*MATERIAL:*
▽
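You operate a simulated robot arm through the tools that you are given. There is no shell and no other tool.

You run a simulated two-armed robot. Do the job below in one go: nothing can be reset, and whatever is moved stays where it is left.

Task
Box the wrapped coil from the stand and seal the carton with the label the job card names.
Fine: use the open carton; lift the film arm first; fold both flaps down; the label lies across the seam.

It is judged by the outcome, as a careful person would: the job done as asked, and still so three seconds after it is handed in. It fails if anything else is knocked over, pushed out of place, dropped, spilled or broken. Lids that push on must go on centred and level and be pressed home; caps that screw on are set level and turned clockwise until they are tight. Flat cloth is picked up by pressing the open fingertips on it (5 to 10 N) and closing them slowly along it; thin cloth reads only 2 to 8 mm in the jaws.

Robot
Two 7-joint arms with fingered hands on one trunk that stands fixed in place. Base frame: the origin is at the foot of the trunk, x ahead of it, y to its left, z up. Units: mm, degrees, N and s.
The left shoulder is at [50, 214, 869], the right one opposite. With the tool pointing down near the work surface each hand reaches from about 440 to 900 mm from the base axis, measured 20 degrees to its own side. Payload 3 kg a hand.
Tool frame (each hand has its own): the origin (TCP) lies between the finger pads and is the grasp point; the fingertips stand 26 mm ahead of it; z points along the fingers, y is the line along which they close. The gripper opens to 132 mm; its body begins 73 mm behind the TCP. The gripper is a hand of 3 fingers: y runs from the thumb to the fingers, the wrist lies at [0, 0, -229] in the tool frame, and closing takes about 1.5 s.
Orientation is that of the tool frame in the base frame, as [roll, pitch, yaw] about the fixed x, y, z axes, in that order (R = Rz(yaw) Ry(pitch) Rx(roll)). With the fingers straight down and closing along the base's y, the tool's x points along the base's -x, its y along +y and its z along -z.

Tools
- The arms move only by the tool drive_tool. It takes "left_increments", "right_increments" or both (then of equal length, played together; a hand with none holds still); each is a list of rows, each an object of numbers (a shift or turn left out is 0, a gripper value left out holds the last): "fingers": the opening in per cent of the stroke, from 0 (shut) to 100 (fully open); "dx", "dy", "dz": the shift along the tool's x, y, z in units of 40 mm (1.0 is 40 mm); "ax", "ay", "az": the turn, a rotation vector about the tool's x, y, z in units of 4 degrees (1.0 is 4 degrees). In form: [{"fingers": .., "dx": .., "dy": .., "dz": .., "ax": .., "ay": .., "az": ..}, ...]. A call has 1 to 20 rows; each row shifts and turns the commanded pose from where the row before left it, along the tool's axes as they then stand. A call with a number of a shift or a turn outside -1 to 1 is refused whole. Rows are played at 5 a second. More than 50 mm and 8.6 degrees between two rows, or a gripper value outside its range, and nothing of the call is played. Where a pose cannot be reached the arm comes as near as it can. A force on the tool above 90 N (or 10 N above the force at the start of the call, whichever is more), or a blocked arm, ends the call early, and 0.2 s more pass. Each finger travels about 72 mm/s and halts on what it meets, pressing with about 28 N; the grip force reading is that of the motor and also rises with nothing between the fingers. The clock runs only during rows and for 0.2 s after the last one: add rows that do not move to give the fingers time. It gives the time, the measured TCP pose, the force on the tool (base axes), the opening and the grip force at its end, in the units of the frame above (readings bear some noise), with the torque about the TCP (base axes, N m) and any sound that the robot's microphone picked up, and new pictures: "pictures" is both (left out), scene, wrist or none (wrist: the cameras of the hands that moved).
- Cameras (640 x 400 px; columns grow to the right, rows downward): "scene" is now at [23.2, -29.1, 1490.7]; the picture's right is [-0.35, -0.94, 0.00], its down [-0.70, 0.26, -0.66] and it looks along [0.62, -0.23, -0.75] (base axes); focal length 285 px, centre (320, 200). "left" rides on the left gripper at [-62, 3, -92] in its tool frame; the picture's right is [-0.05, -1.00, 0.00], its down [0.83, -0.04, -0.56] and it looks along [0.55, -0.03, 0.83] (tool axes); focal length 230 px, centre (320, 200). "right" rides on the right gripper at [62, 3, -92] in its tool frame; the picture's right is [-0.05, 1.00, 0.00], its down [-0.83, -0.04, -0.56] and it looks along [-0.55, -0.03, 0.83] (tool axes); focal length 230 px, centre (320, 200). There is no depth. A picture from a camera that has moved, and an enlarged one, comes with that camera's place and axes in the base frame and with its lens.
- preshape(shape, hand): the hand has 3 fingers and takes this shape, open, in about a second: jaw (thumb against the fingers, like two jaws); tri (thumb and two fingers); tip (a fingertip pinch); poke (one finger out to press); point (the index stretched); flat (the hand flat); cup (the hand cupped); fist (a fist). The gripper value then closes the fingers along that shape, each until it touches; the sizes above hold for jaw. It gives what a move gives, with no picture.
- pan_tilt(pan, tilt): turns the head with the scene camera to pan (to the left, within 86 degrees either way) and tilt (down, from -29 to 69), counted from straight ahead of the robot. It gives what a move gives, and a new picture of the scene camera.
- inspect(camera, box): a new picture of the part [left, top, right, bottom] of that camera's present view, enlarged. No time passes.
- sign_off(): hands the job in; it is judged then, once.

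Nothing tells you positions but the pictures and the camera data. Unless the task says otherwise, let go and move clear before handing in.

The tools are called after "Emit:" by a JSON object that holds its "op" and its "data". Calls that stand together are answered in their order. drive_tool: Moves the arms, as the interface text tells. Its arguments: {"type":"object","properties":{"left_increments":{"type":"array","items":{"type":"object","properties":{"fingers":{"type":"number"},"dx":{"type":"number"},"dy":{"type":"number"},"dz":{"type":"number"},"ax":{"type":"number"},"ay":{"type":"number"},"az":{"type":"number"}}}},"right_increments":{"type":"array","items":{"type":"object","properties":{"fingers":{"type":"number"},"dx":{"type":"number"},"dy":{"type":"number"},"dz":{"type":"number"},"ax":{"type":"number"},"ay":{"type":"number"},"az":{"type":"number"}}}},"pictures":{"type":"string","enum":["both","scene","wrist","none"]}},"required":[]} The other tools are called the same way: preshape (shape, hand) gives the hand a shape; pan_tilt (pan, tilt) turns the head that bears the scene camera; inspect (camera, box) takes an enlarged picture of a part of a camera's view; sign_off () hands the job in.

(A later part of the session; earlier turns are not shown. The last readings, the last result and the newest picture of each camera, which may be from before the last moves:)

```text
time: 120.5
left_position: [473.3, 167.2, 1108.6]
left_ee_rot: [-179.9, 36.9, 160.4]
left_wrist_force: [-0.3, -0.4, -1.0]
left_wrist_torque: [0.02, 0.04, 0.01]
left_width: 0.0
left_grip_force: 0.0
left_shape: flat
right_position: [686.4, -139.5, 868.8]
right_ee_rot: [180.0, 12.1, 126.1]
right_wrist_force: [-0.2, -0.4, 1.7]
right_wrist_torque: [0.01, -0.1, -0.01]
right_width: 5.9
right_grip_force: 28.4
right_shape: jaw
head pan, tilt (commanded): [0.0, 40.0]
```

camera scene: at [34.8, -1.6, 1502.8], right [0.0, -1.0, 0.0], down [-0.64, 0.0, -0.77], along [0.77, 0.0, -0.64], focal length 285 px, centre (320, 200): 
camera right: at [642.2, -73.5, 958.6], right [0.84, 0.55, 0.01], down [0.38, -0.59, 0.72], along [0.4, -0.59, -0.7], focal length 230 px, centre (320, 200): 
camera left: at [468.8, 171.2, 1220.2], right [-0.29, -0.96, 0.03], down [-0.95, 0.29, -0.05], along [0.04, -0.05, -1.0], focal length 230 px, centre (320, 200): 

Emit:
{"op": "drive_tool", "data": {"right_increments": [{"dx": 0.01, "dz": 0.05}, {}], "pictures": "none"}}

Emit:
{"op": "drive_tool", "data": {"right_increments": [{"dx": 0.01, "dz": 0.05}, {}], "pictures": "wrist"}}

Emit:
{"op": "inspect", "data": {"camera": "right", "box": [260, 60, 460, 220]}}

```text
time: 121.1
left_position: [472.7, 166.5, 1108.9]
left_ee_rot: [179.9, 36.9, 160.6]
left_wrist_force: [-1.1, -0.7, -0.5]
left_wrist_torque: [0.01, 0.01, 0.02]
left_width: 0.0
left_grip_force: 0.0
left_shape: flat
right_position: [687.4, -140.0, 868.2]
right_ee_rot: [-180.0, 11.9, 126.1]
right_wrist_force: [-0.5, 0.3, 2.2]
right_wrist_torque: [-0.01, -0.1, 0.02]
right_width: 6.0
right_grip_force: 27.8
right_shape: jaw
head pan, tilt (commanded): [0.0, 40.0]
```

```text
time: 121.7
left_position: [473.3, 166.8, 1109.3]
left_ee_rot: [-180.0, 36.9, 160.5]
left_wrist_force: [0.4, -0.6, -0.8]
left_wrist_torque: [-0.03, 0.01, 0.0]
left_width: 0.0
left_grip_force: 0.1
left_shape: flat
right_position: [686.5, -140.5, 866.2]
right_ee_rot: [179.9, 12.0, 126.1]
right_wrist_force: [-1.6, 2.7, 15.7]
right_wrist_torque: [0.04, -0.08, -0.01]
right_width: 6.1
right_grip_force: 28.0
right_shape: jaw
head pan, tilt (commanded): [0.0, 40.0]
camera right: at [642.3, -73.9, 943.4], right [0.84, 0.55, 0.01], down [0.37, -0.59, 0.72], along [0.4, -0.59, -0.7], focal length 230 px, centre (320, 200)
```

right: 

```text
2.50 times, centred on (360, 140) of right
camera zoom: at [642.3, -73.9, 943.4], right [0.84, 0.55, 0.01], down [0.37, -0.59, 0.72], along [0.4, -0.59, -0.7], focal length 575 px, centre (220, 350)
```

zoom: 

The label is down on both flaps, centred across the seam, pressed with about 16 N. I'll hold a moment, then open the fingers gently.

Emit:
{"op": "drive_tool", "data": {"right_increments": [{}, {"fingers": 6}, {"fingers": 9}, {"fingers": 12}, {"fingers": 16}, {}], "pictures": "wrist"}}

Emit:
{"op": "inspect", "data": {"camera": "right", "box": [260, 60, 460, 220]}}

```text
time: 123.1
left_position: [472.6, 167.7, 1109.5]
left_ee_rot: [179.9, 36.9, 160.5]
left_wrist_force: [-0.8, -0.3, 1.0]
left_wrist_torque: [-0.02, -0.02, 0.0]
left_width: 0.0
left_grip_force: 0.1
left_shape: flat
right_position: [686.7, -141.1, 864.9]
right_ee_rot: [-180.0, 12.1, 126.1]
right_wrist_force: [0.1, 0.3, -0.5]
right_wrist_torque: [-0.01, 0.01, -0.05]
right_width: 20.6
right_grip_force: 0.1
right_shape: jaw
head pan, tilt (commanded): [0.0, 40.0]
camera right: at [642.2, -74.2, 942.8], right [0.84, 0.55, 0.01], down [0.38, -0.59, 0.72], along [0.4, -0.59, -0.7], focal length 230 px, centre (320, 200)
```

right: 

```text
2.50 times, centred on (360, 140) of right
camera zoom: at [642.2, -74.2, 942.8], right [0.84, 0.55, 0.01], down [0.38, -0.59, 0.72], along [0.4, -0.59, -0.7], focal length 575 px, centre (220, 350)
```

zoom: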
△
*REQUIRED TASK 1:*
Transcribe the given text beginning at "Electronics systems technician". Stop after "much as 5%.".
*REQUIRED TASK 2:*
Give the continuation of the given text.

*GIVEN TEXT:*
▽
Electronics systems technician programs can teach you how to install and repair electronic equipment in cars, computer systems and communications devices. Earning a diploma or degree in this field may prepare you for work as an electronics technician in a variety of industries. While many employers prefer technicians who hold associate degrees, some postsecondary training or relevant electronics experience may be adequate.

It's important to note that slower-than-average job growth is expected for this field from 2010-2020. Job outlook figures vary slightly by specialization, though. For example, the number of employed electronics installers and repairers who work on commercial or industrial equipment is projected to increase by 1% during this time; job opportunities for powerhouse and substation electronics technicians may grow by as much as 5%.
△
*EXERCISE RESULT 1:*
Electronics systems technician programs can teach you how to install and repair electronic equipment in cars, computer systems and communications devices. Earning a diploma or degree in this field may prepare you for work as an electronics technician in a variety of industries. While many employers prefer technicians who hold associate degrees, some postsecondary training or relevant electronics experience may be adequate.

It's important to note that slower-than-average job growth is expected for this field from 2010-2020. Job outlook figures vary slightly by specialization, though. For example, the number of employed electronics installers and repairers who work on commercial or industrial equipment is projected to increase by 1% during this time; job opportunities for powerhouse and substation electronics technicians may grow by as much as 5%.

*EXERCISE RESULT 2:*
Diploma Associate
Who Is This Program for? People seeking basic skills in electronics or preparing for certification exams and employment Individuals who want to obtain certification and work as electronics technicians
Common Career Paths (with approximate mean salary) - Electronics repairer, commercial and industrial equipment ($52,000)*
- Electronics installer and repairer, transportation equipment ($52,000)*
- Electronic equipment installer and repairer, motor vehicle ($33,000)*
Options for the associate degree are the same as for the diploma
Time to Completion 2-4 semesters full-time 4-6 semesters full-time
Prerequisites High school diploma or GED High school diploma or GED
Online Availability Some courses may be available online Schools may offer some online coursework

Source: * U.S. Bureau of Labor Statistics (May 2011)

Electronics Technology Diplomas

Electronics technology diploma programs offer entry-level training in electronics analysis and repair. General education requirements are minimal, and most programs include both lecture and lab-based classes. Online learning options are available, but programs are primarily offered in on-campus formats. Depending on the school, you can usually earn your diploma in 9-18 months.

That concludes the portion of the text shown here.